Before giving Sir Mark his answer, the Government decided to conduct a four-month review, which began in January.
The timetable for action after the completion of the review is unclear.
What is clear is that, although Sir Mark has made good progress with the limited powers he possesses, impatience is mounting for the swift ejection of officers who have no business to be in the police at all and the restoration of confidence in the Met. It was seen at a meeting of the Commons Home Affairs Select Committee last week.
We must not let Sir Mark down. As he said last week, “the vast majority of our people are good people.” They deserve the full esteem that successful policing brings, and to be freed from the taint that the presence of a bad minority inevitably inflicts on the entire Met.
The bobbies need to be on the beat throughout London again. Policy Exchange is surely right to stress the need to “ return to a borough-based policing model with chief superintendents leading police teams in every London borough.” It is a point that should be noted in all urban areas throughout the country.
Four things above all perhaps stand out as we reflect on the strengthening of confidence in our police today.
First, the need for first-rate chief constables, fully supported by elected Police and Commissioners in charge of efficient, properly accountable offices.

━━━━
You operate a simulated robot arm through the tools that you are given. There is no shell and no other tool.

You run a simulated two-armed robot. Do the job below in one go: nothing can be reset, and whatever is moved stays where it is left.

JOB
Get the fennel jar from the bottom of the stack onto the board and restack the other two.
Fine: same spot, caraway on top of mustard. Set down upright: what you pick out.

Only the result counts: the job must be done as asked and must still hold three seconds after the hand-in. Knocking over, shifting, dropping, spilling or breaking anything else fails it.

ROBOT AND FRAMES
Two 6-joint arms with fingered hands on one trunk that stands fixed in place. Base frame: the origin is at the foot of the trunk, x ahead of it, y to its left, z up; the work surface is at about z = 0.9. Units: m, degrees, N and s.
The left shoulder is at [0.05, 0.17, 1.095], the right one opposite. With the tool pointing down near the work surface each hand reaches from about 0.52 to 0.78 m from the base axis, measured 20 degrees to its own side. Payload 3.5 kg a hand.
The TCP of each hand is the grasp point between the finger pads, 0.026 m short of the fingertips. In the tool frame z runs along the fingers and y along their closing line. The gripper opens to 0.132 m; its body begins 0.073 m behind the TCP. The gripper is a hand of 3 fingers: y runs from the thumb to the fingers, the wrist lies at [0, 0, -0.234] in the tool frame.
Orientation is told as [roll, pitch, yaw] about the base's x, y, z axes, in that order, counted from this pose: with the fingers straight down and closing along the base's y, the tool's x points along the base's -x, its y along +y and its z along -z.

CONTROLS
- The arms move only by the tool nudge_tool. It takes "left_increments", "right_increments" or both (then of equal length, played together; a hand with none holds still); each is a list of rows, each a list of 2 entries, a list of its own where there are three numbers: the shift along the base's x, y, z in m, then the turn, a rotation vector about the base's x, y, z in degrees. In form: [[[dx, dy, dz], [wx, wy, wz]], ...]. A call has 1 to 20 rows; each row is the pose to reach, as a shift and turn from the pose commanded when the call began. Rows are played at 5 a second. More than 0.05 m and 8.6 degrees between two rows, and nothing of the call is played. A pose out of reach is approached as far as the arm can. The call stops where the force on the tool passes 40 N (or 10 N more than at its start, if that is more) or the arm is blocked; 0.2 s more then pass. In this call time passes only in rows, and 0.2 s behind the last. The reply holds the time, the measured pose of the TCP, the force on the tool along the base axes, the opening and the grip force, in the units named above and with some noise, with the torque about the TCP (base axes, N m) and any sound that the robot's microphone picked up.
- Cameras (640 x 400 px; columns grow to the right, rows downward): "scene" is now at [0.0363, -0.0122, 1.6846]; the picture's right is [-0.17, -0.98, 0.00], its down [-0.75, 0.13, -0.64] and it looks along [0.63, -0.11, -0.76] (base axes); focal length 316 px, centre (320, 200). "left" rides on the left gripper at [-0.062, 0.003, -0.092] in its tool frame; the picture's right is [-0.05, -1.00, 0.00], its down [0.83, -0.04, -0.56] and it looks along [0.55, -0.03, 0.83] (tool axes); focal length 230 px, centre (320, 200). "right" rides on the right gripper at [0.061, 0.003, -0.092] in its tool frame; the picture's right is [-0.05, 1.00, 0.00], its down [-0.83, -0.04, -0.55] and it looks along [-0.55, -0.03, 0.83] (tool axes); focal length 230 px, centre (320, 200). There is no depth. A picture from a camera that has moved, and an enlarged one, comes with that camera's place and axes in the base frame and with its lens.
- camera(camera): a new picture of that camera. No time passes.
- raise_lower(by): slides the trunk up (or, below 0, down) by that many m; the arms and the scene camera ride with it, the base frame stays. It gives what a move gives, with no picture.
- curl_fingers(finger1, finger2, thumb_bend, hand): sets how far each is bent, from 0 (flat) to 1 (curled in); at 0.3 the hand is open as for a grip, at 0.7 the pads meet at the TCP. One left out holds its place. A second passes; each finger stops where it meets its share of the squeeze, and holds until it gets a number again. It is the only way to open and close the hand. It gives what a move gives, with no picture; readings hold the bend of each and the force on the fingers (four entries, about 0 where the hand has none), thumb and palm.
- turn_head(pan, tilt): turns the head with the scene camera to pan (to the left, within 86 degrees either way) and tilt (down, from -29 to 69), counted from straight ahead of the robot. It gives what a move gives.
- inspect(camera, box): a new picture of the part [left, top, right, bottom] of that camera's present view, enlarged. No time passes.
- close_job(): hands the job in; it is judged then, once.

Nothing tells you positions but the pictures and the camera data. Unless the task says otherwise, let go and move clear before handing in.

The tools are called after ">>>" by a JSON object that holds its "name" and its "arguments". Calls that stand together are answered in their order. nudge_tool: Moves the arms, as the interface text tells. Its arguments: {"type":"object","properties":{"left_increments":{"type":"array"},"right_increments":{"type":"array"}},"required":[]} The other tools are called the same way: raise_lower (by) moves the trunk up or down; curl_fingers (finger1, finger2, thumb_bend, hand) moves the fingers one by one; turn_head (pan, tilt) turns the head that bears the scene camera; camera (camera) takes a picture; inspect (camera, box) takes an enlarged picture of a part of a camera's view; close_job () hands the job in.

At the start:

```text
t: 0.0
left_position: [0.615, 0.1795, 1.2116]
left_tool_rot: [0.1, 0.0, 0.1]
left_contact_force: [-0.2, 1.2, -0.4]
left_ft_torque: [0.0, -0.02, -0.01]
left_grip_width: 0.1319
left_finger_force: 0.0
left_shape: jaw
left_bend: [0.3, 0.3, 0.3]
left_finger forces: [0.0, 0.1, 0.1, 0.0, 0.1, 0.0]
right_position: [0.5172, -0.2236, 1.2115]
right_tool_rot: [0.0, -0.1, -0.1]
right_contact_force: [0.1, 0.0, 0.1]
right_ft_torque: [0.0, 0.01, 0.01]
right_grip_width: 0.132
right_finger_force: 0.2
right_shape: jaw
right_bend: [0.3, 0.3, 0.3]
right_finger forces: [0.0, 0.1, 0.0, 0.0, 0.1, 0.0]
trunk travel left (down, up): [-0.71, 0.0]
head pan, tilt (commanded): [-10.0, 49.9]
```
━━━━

Second, the need to ensure that effective use is made of the 20,000 additional police that are now available as a result of the completion of the Government’s recruitment programme. It is important to remember that we now have more police officers than ever before.
Third, the need to equip chief police officers with disciplinary powers that are used quickly and effectively, but also humanely and wisely.
Fourth, the need to ensure that police forces throughout our country properly reflect the diverse society that Britain has become with astonishing speed in historical terms, during the last two generations.